When Sarah Champion said “Britain has a problem with British Pakistani men raping and exploiting white girls”, she was referring to a specific phenomenon that occurred in her city and several others. If she had said, “Britain has a problem with men sexually exploiting women”, she would have been immune to criticism by her own party, but open to ridicule for stating the obvious.
Yes, she may have strayed close to the line of generalisation that she could have avoided if she’d said “gangs of British Pakistani men…”. But was she wrong in identifying the phenomenon, even if her concern was awkwardly expressed? That’s for you to judge.

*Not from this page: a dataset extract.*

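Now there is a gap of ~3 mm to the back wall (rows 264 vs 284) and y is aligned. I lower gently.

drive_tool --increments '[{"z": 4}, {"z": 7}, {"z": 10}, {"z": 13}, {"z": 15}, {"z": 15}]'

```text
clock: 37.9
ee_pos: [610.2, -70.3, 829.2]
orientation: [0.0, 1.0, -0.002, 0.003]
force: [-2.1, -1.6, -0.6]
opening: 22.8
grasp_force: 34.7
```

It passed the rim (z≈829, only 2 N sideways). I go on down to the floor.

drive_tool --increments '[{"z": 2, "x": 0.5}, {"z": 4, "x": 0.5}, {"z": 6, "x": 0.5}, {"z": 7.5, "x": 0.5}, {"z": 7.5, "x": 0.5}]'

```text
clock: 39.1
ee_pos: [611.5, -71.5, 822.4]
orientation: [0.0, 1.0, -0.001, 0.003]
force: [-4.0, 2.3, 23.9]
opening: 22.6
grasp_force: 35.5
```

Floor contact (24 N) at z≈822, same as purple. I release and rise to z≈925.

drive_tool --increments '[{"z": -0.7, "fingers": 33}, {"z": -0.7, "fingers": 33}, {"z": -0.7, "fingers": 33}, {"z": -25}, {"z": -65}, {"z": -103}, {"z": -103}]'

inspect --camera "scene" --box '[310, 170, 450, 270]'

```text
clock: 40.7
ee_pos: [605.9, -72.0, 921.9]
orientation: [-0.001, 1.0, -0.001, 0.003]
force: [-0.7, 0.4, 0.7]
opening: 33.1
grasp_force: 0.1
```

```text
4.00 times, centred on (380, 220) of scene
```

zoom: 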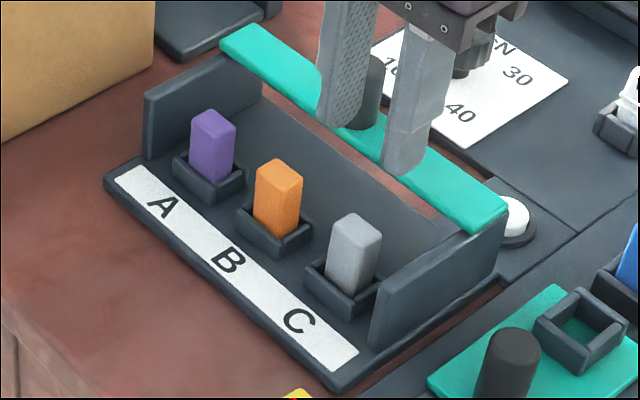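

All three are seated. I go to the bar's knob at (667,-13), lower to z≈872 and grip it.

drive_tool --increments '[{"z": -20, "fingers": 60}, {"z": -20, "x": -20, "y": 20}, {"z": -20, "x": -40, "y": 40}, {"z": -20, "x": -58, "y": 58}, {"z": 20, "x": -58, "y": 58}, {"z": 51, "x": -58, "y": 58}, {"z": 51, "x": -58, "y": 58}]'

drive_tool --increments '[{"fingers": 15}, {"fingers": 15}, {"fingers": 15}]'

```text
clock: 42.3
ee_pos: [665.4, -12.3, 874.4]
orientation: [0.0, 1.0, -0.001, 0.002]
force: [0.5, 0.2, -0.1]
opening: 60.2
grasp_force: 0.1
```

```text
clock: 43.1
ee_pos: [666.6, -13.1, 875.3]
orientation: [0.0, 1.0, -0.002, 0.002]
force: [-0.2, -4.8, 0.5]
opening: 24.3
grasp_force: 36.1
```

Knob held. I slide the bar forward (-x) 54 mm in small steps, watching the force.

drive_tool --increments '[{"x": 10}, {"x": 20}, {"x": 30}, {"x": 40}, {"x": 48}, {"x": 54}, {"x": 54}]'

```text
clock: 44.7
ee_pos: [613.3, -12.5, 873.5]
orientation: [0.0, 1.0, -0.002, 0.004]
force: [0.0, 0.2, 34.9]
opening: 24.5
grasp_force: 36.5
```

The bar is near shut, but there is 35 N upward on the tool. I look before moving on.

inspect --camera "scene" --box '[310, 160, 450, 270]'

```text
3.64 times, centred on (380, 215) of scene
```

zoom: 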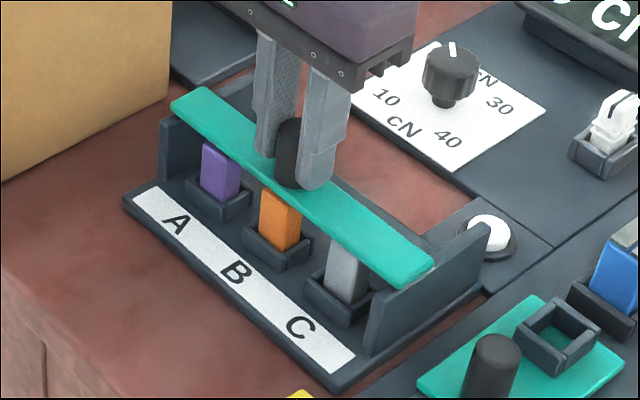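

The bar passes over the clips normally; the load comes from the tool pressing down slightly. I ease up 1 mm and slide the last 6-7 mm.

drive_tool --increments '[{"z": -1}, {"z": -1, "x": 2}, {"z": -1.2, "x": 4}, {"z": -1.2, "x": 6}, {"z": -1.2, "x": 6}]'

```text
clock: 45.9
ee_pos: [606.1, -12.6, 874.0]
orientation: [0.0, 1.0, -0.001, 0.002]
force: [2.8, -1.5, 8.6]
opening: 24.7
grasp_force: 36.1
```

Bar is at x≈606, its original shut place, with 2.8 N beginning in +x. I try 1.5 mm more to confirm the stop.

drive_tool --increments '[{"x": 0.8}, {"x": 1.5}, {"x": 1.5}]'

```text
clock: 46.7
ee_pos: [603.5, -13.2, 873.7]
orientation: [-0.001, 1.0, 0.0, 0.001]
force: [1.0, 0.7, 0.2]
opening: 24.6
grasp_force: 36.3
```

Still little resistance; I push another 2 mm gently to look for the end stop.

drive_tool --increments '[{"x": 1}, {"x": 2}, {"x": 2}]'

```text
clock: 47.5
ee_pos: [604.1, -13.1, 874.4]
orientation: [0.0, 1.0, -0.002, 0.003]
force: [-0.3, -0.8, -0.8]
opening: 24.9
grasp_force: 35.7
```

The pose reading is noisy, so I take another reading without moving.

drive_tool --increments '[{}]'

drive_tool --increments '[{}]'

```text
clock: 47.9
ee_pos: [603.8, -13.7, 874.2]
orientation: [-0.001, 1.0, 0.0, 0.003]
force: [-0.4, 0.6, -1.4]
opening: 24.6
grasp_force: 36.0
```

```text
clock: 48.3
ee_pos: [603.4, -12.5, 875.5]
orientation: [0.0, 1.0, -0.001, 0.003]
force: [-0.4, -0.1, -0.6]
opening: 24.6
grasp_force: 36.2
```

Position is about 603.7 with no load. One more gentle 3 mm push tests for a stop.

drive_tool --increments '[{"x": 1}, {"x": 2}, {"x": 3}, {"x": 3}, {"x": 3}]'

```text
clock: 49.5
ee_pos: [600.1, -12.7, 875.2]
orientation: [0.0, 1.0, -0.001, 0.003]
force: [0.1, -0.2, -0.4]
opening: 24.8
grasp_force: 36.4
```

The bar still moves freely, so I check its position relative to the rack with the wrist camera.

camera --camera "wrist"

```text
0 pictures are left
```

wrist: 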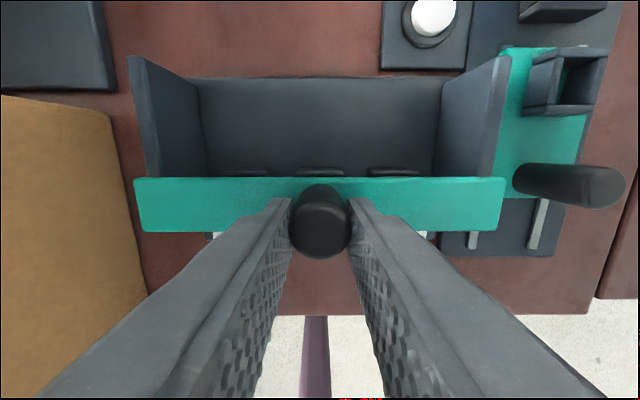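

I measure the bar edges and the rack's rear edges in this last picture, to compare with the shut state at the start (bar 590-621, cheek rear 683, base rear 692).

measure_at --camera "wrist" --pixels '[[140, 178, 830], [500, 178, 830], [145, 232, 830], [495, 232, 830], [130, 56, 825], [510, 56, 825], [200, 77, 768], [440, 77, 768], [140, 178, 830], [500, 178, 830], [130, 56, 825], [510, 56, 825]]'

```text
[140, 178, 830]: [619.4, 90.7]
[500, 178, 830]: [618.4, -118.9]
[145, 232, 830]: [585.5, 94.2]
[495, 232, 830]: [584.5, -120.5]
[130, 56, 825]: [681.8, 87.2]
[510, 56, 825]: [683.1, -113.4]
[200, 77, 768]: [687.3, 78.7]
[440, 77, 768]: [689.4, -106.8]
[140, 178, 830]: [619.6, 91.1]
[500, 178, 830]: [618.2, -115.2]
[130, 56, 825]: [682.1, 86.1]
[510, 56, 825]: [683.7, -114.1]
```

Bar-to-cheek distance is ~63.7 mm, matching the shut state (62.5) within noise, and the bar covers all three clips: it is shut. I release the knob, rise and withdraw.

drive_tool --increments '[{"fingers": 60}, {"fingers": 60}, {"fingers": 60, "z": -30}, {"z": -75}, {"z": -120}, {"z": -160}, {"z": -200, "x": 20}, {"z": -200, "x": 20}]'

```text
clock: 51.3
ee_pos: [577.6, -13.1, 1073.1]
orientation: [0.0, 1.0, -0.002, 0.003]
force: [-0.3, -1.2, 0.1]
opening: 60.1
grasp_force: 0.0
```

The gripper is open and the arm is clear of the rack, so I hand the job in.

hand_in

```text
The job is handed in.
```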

I for one believe that, as a woman who spent four years as the chief executive of a children’s hospice in Rotherham, and as the leading light behind a website (www.dare2care.org.uk) dedicated to fighting child abuse in all of its forms, Sarah Champion deserves the benefit of the doubt.
As for the rest of us, we need to recognise the awful truth about the world in front of us, including the world we see when we look in the mirror.
Perhaps when we stop saying “I’m not a racist, but…” we will be making progress.
It’s not racist to point out widespread cultural behaviours ‘female genital mutilation is widespread in Egypt’. Nor to hold discriminitory views, such as your outlined in Saudi Arabia. Racism is acting on these views, would you slap someone for being black? Or hang them for fun?
Depends what you mean by acting on views. Failing to act can also be racist. Not protesting at racist behaviour, laws or court judgements. Not hiring someone on grounds of race, or voting for a candidate in elections on grounds of race. Racism can be passive as well as active. Either way, it’s corrosive.